The origins of this database reach back to 2006/7, when Ochała started preparing his doctoral dissertation under the title ‘Chronological Systems of Christian Nubia’. Being aware that he would be dealing with hundreds of texts containing dates, the editions of which are highly dispersed, he decided to create a computer database for his private work with the material.
However, it soon occurred that such a database could be of use for other scholars interested in various aspects of Christian Nubian literacy. Thus, the initial modest project of the database, intended only for analysing chronological systems, was modified in order to create a comprehensive method of describing the Christian Nubian written sources.
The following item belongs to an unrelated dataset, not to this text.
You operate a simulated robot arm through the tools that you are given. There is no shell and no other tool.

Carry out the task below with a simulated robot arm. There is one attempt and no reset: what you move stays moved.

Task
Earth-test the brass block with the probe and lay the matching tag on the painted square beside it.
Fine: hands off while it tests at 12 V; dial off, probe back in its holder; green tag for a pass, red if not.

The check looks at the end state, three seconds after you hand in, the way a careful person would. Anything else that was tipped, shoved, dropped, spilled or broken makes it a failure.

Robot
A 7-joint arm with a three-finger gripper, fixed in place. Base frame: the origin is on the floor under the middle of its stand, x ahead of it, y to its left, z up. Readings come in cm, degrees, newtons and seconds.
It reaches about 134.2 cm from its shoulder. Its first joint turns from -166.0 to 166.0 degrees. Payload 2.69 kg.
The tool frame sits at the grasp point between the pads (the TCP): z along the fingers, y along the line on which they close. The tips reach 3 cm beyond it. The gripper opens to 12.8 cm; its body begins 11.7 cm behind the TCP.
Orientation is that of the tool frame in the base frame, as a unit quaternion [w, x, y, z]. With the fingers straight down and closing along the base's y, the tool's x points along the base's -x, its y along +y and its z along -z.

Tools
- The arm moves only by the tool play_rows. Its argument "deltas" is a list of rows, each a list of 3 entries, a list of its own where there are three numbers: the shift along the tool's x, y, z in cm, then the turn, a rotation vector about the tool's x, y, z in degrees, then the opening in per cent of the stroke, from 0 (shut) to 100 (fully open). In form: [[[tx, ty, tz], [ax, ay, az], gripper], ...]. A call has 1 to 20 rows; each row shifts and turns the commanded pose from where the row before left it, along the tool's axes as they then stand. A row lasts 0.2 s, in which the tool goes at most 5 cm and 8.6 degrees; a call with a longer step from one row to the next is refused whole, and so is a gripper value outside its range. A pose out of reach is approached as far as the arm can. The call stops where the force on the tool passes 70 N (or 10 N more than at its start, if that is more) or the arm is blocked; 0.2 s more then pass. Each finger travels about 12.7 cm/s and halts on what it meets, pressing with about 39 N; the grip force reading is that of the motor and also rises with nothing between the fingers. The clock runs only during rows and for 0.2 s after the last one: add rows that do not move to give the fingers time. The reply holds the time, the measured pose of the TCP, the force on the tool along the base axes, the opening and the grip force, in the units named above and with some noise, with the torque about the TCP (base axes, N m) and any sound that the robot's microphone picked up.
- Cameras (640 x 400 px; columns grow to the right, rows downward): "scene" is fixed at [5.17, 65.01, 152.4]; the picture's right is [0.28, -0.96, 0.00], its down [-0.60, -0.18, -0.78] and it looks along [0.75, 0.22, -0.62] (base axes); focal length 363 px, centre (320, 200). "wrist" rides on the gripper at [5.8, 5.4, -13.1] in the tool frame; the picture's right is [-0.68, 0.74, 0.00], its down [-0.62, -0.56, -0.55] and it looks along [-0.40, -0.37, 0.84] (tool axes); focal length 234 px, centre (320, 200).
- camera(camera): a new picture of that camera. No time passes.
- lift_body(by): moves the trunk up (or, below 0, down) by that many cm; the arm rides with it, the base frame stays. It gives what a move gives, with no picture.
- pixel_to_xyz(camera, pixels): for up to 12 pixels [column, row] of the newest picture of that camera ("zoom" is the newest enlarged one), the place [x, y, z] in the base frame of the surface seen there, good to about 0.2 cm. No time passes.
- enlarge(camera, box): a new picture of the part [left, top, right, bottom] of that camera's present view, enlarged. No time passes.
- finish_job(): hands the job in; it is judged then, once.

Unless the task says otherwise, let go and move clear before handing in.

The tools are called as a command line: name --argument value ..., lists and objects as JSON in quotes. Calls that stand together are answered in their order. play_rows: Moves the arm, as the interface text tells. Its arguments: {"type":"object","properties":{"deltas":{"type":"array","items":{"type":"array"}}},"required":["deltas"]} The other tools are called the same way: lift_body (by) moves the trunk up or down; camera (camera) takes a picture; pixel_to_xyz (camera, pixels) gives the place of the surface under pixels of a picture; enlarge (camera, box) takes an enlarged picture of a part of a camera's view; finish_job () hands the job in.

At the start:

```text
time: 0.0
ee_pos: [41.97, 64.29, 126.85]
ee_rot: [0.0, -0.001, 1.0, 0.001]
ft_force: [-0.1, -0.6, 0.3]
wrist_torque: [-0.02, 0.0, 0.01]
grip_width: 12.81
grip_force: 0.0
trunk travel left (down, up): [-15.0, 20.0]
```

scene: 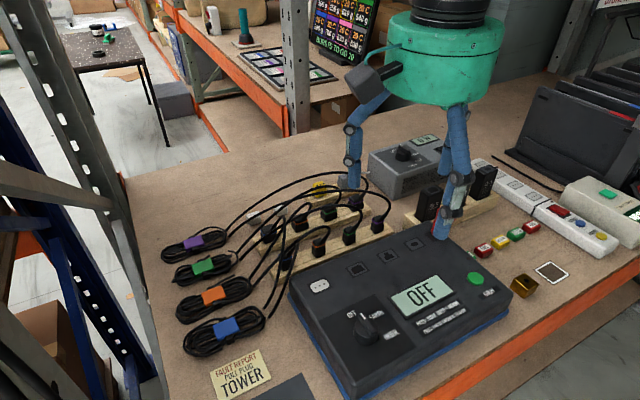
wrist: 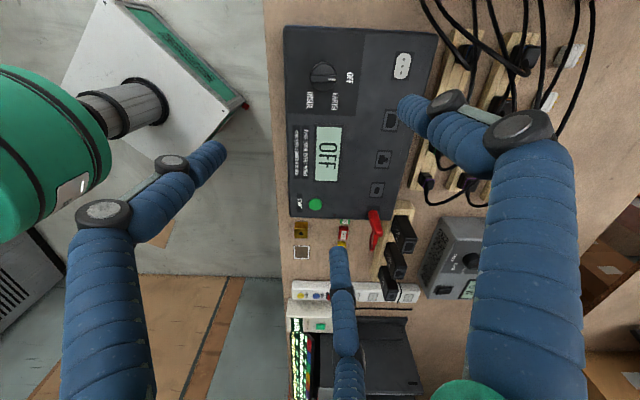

The result of these five years of work can now be seen online. We are well aware that the DBMNT is far from complete, yet the state of publication of many Nubian texts prevents describing them in greater detail. Nevertheless, we hope that many of our colleagues will find this tool interesting and useful.
The DBMNT is just a step towards something more substantial, something we call ‘SB.Nub.’ (i.e. Sammelbuch of Nubian texts’) or ‘Nubian SoSOL’ (i.e. Sons of Suda On Line, the name borrowed from a modern papyrological platform designed to bring together the existing papyrological digital resources). Our intention is to create a complete online database of Nubian texts, including primarily their transcriptions but also a wealth of metadata. Our inspiration in this enterprise is the prominent example of the papyri.info website and its pioneering integration with other papyrological platforms. But this is another story…
All of the above-described projects result from the growing frustration at a total lack of any systematic approach to the Nubian written sources. The corpus of published Christian Nubian texts well exceeds 1000 pieces (and more is still to come), preserved on whatever writing material and written in whatever language, a bulk of them known for over a century, yet the first systematic study of the material appeared only last year, and it deals only with one small aspect of the literacy of the Nubians, namely their methods of counting time (G. Ochała, Chronological Systems of Christian Nubia [= The Journal of Juristic Papyrology Supplement Series 16], Warsaw 2011). We are aware that the work we present at http://www.medievalnubia.info and the DBMNT is far from what one might call great scholarship; it rather represents a kind of fundamental and necessary work that is intended to create a basis for later discoveries, a kind of work that should have been done a long time ago…
Thank You for the contribution!!!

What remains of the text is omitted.